-- start of Text excerpt --
2769. Robert Southey to Grosvenor Charles Bedford, 24 April [1816]

2769. Robert Southey to Grosvenor Charles Bedford, 24 April [1816]⁠* 

Wednesday 24 April.

My dear Grosvenor

You remember the two remedies for grief of which Pelayo speaks. [1]  I practise what I preach, & have employed x myself with a power of exertion at which I myself wonder; – taking care so to vary my employments as not for any one to possess my mind too fully. – I take regular exercise, – I take tonics – I eat, drink & sleep. See if this be not doing well. I converse as usual, – or nearly as usual, – & can at times be chearful, – but my happiness can never again be what it has been. Many blessings do I possess – but the prime blessing – the flower of my hopes – the central jewel of the ring – is gone. – An early admiration of what is good in the Stoical philosophy, & an active & elastic mind have doubtless been great means of supporting me, – but they would have been insufficient without a deeper principle – & I verily believe that were no it not for the consolations which religion afford – consolations which in time will ripen into hope & joy, – I should sink under an affliction, – which is greater than any man can conceive. – You best can judge what the privation must be, – & you can but judge imperfectly.

Enough of this. I shall soon find a better mode of at once indulging & regulating these feelings. Upon this subject I have thoughts in my head which will, by Gods blessing, produce good & lasting fruit.

At present one of my daily employments is the Carmen Nuptiale, – which is now nearly compleated. It will extend to about xx 110 stanzas – the same metre as the Pilgrimage, [2]  – which printed in the same manner may run to 70 pages – say three sheets. Its English title The Lay of the Laureate, – which is not only a taking title for an advertisement, – but a remarkably good one. It is for Longman to determine in what form he will print it, & what number of copies – quarto pamphletts I think are not liked for their inconvenient size. [3] 

There must be a presentation copy bound for the Princess. Thro what channel shall I convey it? Lord Wm Gordon [4]  would deliver it for me if I were to ask him – can you put me in a better way? Would Herries like to do it, – or is it proper to ask him?
-- end of Text excerpt --
> _Complete the following_:
a: What does the text excerpt say from "At present one" through "to ask him?"? Give the exact wording.
b: Quote verbatim every line from the line containing "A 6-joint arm" to the line containing "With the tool", inclusive of both, and no other line. Use a numbered list and skip empty lines.
-- start of Data lines --
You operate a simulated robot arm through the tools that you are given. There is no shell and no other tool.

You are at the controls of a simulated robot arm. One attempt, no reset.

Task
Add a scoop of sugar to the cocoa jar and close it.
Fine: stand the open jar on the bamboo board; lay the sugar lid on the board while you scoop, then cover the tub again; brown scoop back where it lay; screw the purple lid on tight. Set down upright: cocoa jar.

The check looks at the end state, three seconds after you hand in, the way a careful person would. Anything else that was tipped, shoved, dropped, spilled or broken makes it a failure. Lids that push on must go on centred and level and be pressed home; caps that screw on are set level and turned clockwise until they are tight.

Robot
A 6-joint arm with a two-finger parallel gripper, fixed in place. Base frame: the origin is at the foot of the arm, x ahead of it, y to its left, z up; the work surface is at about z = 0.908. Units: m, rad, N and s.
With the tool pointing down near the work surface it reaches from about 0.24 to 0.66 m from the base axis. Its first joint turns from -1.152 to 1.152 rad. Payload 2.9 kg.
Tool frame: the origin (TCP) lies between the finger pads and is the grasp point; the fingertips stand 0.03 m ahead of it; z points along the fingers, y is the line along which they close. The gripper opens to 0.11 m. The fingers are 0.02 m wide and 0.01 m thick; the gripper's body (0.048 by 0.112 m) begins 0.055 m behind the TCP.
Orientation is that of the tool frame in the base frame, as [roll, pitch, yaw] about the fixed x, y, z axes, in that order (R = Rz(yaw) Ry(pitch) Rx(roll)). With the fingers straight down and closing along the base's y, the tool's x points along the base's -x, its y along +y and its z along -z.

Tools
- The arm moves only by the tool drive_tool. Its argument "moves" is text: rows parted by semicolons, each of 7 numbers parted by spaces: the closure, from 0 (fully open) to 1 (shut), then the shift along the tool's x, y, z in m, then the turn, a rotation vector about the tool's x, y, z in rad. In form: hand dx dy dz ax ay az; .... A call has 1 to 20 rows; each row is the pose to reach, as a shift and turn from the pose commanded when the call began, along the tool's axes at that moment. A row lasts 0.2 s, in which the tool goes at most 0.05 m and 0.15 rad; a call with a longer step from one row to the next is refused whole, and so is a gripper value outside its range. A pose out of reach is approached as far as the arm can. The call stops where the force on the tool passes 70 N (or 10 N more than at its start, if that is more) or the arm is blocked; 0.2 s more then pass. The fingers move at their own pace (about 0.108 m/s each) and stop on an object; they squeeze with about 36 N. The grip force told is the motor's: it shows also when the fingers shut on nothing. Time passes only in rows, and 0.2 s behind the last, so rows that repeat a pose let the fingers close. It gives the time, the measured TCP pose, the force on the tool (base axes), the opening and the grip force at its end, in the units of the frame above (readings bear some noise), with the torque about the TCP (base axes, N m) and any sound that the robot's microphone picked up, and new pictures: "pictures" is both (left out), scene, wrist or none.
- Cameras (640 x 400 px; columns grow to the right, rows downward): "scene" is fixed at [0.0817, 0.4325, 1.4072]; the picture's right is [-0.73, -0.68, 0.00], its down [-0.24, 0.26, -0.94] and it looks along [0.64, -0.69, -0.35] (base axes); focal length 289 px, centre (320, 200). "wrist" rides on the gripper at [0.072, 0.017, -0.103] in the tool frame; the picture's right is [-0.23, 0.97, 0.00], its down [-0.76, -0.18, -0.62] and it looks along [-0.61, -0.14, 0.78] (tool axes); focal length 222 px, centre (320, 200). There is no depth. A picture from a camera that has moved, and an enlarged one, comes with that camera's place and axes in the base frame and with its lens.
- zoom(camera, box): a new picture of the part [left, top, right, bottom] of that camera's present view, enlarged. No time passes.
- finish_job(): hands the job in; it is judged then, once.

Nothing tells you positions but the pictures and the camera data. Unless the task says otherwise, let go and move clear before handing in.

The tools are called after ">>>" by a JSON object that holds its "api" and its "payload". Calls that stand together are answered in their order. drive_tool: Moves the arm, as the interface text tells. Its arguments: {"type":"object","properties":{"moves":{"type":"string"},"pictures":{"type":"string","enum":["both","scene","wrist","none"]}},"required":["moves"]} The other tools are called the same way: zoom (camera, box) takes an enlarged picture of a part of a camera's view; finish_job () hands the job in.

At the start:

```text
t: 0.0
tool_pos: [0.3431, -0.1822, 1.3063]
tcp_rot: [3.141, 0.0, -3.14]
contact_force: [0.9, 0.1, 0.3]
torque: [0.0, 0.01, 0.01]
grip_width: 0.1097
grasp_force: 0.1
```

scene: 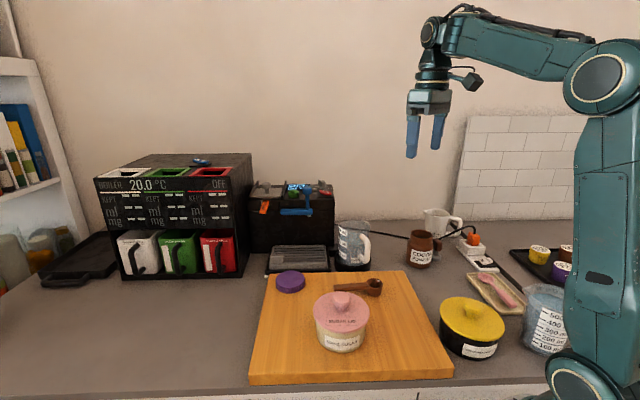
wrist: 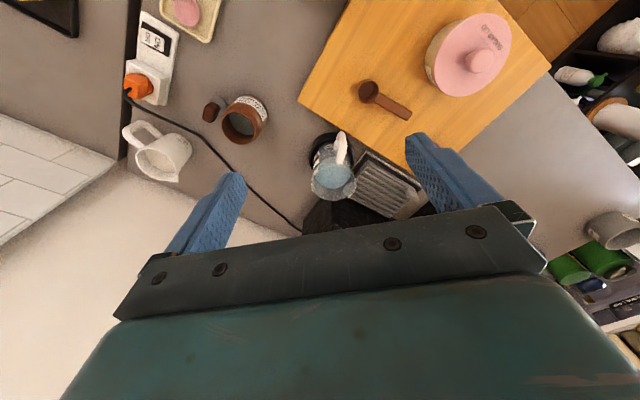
-- end of Data lines --
> _Task results_:
a:
At present one of my daily employments is the Carmen Nuptiale, – which is now nearly compleated. It will extend to about xx 110 stanzas – the same metre as the Pilgrimage, [2]  – which printed in the same manner may run to 70 pages – say three sheets. Its English title The Lay of the Laureate, – which is not only a taking title for an advertisement, – but a remarkably good one. It is for Longman to determine in what form he will print it, & what number of copies – quarto pamphletts I think are not liked for their inconvenient size. [3] 

There must be a presentation copy bound for the Princess. Thro what channel shall I convey it? Lord Wm Gordon [4]  would deliver it for me if I were to ask him – can you put me in a better way? Would Herries like to do it, – or is it proper to ask him?

b:
1. A 6-joint arm with a two-finger parallel gripper, fixed in place. Base frame: the origin is at the foot of the arm, x ahead of it, y to its left, z up; the work surface is at about z = 0.908. Units: m, rad, N and s.
2. With the tool pointing down near the work surface it reaches from about 0.24 to 0.66 m from the base axis. Its first joint turns from -1.152 to 1.152 rad. Payload 2.9 kg.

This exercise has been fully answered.